Short task 1 - Repeat the span of the excerpted text whose first words are "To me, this" and whose last words are "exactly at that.".
Short task 2 - Your answer continues the excerpted text from its final sentence.

Given information -
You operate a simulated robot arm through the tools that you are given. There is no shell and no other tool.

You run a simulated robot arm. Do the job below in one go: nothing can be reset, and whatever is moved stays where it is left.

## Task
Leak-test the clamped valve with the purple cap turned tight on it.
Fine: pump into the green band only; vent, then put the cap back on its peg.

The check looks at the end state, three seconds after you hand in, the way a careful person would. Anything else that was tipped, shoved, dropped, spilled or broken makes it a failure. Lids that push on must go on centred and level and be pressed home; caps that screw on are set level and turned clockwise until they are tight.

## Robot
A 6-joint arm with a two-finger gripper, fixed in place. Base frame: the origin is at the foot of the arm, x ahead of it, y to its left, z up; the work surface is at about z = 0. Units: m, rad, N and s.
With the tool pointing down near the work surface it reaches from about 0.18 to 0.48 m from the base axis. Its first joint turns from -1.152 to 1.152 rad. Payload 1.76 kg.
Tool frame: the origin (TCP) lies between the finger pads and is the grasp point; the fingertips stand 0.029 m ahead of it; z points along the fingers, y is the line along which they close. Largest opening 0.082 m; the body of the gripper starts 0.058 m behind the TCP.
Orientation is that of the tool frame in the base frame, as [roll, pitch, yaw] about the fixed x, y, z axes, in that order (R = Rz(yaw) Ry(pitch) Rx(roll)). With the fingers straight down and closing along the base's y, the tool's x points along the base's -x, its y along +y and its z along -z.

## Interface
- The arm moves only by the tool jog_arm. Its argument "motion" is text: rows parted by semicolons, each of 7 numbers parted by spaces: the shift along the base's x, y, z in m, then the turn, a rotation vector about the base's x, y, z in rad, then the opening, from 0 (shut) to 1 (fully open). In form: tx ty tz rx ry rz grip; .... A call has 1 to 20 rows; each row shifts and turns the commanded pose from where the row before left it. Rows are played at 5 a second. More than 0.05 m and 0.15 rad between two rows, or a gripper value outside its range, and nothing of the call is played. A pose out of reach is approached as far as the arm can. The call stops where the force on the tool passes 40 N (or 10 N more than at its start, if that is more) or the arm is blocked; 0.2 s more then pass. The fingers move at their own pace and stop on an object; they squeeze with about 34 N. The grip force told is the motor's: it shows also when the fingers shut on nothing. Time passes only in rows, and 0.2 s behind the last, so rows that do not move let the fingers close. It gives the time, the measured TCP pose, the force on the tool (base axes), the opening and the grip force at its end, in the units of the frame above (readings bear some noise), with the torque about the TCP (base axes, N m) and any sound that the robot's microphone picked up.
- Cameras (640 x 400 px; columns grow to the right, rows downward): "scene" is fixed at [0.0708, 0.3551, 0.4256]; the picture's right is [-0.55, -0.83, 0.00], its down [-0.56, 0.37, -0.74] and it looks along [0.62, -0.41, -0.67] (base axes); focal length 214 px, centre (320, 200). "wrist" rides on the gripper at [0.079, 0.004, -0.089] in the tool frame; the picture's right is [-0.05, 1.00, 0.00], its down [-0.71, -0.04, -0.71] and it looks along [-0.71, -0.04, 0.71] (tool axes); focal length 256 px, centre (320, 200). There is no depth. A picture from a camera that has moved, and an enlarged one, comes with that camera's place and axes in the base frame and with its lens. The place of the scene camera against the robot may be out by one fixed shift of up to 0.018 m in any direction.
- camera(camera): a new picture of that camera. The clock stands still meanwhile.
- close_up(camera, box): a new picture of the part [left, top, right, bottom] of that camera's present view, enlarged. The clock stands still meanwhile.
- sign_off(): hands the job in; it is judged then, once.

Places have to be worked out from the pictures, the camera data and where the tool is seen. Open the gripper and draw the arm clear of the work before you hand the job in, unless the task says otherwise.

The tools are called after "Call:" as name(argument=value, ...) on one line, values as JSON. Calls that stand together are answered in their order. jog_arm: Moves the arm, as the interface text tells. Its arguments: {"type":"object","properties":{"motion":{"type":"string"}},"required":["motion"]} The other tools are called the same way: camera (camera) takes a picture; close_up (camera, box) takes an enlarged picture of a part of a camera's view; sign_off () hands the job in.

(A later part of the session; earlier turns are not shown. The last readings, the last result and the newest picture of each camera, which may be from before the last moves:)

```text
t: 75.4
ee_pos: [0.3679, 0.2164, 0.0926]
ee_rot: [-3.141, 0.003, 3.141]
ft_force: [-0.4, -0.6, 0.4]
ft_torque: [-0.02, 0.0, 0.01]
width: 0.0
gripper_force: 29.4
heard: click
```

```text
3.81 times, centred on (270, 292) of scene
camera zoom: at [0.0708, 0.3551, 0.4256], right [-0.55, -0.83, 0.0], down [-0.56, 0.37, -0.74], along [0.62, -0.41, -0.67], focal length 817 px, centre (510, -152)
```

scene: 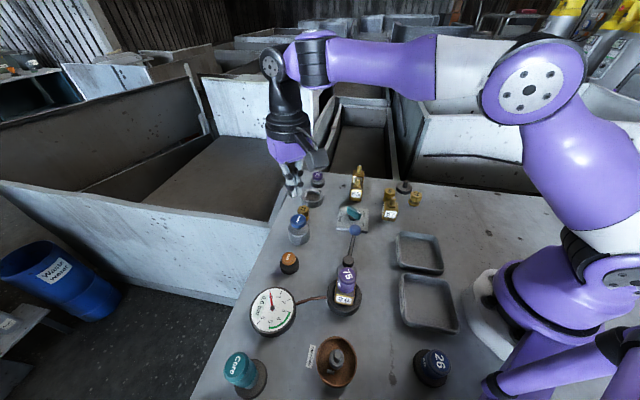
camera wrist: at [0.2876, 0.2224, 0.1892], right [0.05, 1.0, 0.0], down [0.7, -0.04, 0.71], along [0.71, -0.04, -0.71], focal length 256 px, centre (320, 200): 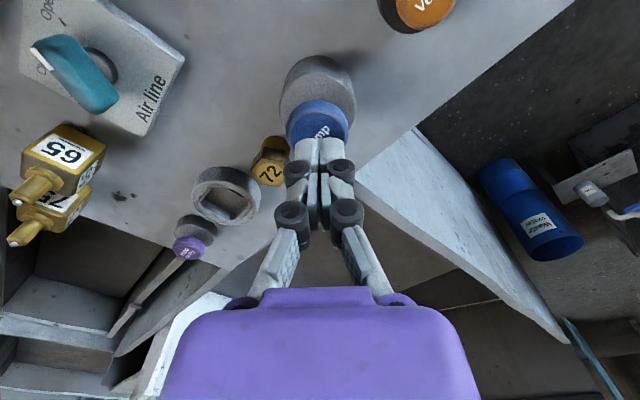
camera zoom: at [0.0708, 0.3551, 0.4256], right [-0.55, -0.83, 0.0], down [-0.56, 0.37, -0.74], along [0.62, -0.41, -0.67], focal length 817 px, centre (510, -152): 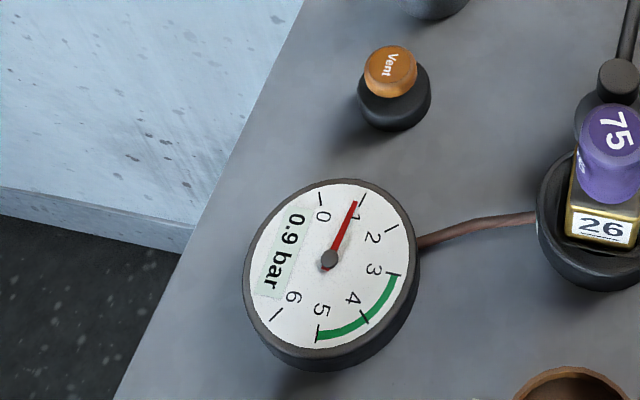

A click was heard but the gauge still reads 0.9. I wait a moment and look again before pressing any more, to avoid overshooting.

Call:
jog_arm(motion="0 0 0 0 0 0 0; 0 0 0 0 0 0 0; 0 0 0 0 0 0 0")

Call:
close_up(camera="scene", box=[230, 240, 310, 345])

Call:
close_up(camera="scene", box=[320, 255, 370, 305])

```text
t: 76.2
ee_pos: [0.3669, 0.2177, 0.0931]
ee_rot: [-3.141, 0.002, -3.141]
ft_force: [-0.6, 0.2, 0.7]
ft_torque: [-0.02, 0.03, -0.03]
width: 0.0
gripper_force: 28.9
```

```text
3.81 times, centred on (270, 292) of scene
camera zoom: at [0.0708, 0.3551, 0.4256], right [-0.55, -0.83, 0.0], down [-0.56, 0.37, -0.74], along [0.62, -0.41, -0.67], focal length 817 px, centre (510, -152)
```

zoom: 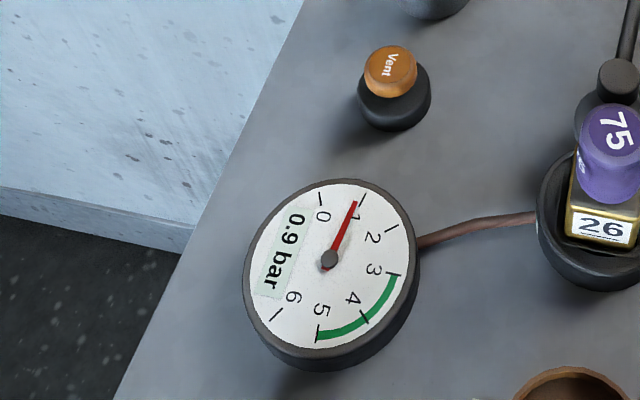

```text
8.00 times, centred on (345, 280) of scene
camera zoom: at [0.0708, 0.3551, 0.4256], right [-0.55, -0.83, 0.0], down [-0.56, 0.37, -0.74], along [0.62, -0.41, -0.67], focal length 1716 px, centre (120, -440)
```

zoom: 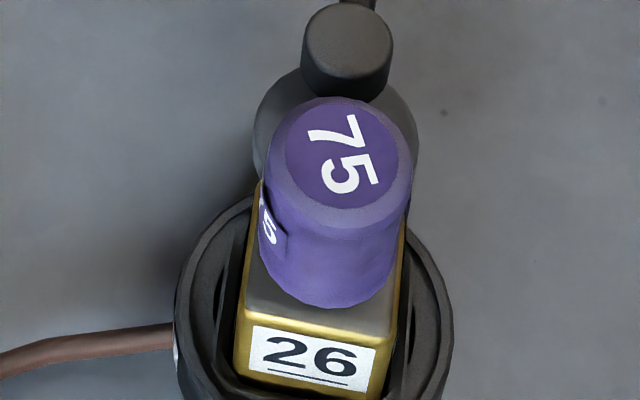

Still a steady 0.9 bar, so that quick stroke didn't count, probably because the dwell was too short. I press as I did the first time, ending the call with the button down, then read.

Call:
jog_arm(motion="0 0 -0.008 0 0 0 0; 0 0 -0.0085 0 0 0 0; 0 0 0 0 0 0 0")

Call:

Excerpted text -

That look and feel is the easy part. That can be addressed if it's really an issue. The hard part is the compatibility (that is given by many still missing parts) and stability (the still defective parts). The targeted kernel matters, of course, but that is not set in stone. In fact, there is Windows Vista+ functionality added and written about, here: https://reactos.org/blogs/investigating-wddm although doing it properly would mean rewriting the kernel, bumping it to NT version 6.0
I'm sure there will indeed be many users that will find various ReactOS aspects jarring for as long as there are still defects, lack of polish, or dysfunction on application and kernel (drivers) level. However, considering the vast pool of Windows desktop users, it's reasonable to expect ReactOS to cover the limited needs for enough users at some point, which should turn attention into testing, polish, and funding to address anything still lacking, which then should further feed the adoption and improvement loop.
"No, people will never be switching to ReactOS. For some of the same reasons they don't switch to Linux, but stronger."
To me, this makes sense maybe for corporate world. The reasons that made them stick with Windows has less to do with familiarity or with application compatibility (given the fact that a lot of corporate infrastructure is in web applications). Yes, there must be something else that governs corporate decisions, something to do with the way corporations function, and that will most likely prevent a switch to ReactOS just as it did to Linux based distributions. But, this is exactly why I intentionally specified "for individual use" when I said "switching to a stable and functional ReactOS, at least for individual use, becomes a no-brainer". For individual use, the reason that prevented people to switch to Linux is well known, and ReactOS's reason to be was aimed exactly at that.

Expected answer 1 -
To me, this makes sense maybe for corporate world. The reasons that made them stick with Windows has less to do with familiarity or with application compatibility (given the fact that a lot of corporate infrastructure is in web applications). Yes, there must be something else that governs corporate decisions, something to do with the way corporations function, and that will most likely prevent a switch to ReactOS just as it did to Linux based distributions. But, this is exactly why I intentionally specified "for individual use" when I said "switching to a stable and functional ReactOS, at least for individual use, becomes a no-brainer". For individual use, the reason that prevented people to switch to Linux is well known, and ReactOS's reason to be was aimed exactly at that.

Expected answer 2 -
Sure, but that userbase also already has a way of using the NT kernel: Windows. The point is that both Hurd and ReactOS are trying to solve an interesting technical problem but lack any real reason to use rather than their alternatives that solve enough of the practical problems for most users.
With the contempt of a lot of the Win10/11 features, there's some chance it could see adoption, if that's an actual goal. But the effort is huge, and would need to be sufficient for wide desktop installs much sooner than later.
I think a couple of the Linux + WINE UI options where the underlying OS is linux, and Wine is the UI/Desktop layer on top (not too disimilar from DOS/Win9x) might also gain some traction... not to mention distros that smooth the use of WINE out for new users.
Worth mentioning a lot of WINE is reused in ReactOS, so that effort is still useful and not fully duplicated.
That's not going to happen in any way that matters. If ReactOS ever reaches Win7 compatibility, that would be at a time when Win7 is long forgotten.
The project has had a target of Windows 2000 compatibility, later changed to XP (which is a relatively minor upgrade kernel wise). Now as of 2026, ReactOS has limited USB 2.0 support and wholly lacks critical XP-level support like Wifi, NTFS or multicore CPUs. Development on the project has never been fast but somewhere around 2018 it dropped even more, just looking at the commit history there's now half the activity of a decade ago. So at current rates, it's another 5+ years away from beta level support of NT 5.0.
ReactOS actually reaching decent Win2K/XP compatibility is a long shot but still possible. Upgrading to Win7 compatibility before Win7 itself is three plus decades old, no.
The history of most FOSS projects after being running for a while.
Yeah, they can even run modern games, which ReactOS can't. It can't even run on modern hardware properly.
It's a nice project, though. Good progress for a hobby project, and it's still going after 30 years!
Last time was about a month ago. It's still easier to list what works than what doesn't, but I like seeing progress. Ethernet works with some random Windows driver. The integrated GPU doesn't, but installing the driver doesn't make it bsod on startup any more, so that's an improvement. I've seen people have more success with discrete GPUs. Sound card doesn't work because it's too new.
The thing with these kinds of projects that target a vast existing library of software is that the progress feels slow for a long time, but at some point there's enough compatibility for people to try to use it for real, and this is when compatibility starts improving rapidly. I feel like ReactOS is close like never before to that point. I really want it to succeed.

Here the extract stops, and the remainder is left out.